Rishad Tobaccowala: Why Nestle’s “Share Your Goodness” is more than Good

28 Apr,2014

Rishad Tobaccowala

By Rishad Tobaccowala


Nestle has hit a nerve with its latest “Share Your Goodness” campaign. This series of heartwarming ads has emotionally resonated with millions of people in India, as well as a larger set of the global population via social/online media.


If you haven’t seen the campaign yet, I’d encourage you to check it out. The first commercial is Adoption and the second Dabbawala.


I share this campaign because it’s a great example of next generation storytelling and its message has resonated with many, largely because the campaign leveraged a number of new media tricks – from online video with extended versions to smart search optimization and seeding its own hash tag #ShareYourGoodness to enable sharing and discovery.


But the campaign is a success for more reasons than just great storytelling and new media tricks. So why did this campaign succeed and what can we learn from it as global marketers? The lessons are surprisingly less about digital technology and more about analog humanity.


1. Storytelling is critical: Both executions, particularly Adoption, is a well-honed story – a story with humanity that leaves enough unsaid that the viewer brings their own experiences into the experience and therefore it becomes more engaging.


2. Human insights are key: The core insight is really about how food is central to human bonding and social experience. In both commercials, food serves as a bridge, a connection, an expression of love and understanding between siblings, husband and wife and just people.


3. Smart marketers own the category benefit: Food is an effective way to share our goodness. This is the underlying emotional benefit of food, besides its ability to sustain us physically. By linking Nestle to this underlying category benefit, Nestle looks bigger, more purposeful and more relevant to life than just being a food manufacturer.


4. Break The Mould: Somewhere a client or a series of clients made some bold calls. First, they decided to launch the campaign online. Second, they approved story lines where the brand is the hero without the product being the hero or appearing all over the story. Third, they approved scripts that took on out of the ordinary topics. And finally, they understood that we live in a connected world and had their agencies seed, enable and leverage sharing.


5. Recognize  and leverage the power of new media: Many marketers see digital and new media – even today in India and often around the world – as an after thought, an add-on or something one does to claim it is in the plan. The reality is that in places like India, which is the second largest market for Facebook with 100 million users (also Twitter’s and Linked In’s second largest market) and a highly mobile (soon in India 250 million smart phones), new media is as much media as old media and can allow for far more flexibility to create and distribute an idea. Why not start with the idea first and then determine the media rather than starting with the :30 or the print ad?


International appeal

The underlying insight of human goodness linked to sharing food, combined with the realization that the digital world allows one the room to tell a story which can then be shared and edited for other media, is so big that I believe this campaign has an appeal for international audiences, making it possible to leverage this effort across the globe.

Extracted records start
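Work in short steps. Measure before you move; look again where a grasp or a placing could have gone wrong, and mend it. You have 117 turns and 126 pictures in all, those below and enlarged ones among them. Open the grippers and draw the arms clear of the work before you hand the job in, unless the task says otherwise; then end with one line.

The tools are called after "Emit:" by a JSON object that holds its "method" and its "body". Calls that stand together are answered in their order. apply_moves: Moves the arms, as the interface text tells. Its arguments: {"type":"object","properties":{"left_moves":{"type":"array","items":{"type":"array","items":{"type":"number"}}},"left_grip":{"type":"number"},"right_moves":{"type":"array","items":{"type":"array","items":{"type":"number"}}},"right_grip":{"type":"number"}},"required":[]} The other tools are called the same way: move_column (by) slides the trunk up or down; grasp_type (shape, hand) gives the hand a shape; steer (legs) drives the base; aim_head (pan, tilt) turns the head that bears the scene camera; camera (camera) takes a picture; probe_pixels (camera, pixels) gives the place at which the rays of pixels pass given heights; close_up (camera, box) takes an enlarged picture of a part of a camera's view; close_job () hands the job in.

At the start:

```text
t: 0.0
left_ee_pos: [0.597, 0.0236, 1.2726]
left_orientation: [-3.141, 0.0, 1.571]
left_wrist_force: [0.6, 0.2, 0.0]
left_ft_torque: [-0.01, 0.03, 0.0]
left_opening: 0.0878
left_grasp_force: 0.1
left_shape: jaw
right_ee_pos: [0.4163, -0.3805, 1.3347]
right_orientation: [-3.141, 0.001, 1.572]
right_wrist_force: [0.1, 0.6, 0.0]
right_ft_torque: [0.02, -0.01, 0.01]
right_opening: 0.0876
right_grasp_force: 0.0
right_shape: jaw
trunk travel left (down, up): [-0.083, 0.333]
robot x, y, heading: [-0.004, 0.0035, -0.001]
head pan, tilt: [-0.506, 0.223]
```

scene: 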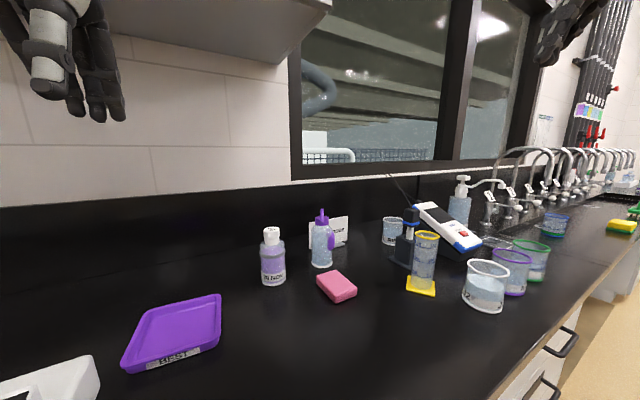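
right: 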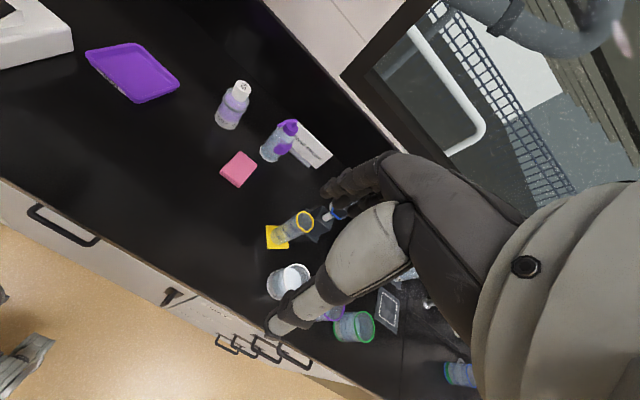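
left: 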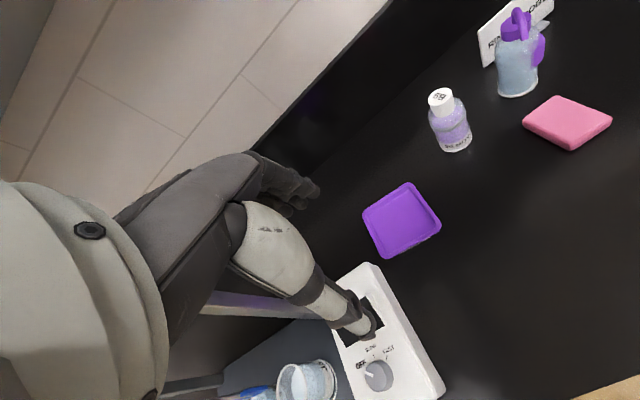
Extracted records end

In a connected world, the best ideas can come from everywhere and the Internet is global!


Marketers and agencies need to realize that some of the old arts (storytelling, insights, understanding category benefits) and pure client and agency guts are very critical. So is the ability to seamlessly leverage old and new media in ways that get people not only to be viewers, but be part of the media distribution plan.


Rishad Tobaccowala is a senior thoughleader in digital media and advertising. He works with the Publicis Groupe and is chair for Digitas, LBi, Razorfish for Publicis Groupe.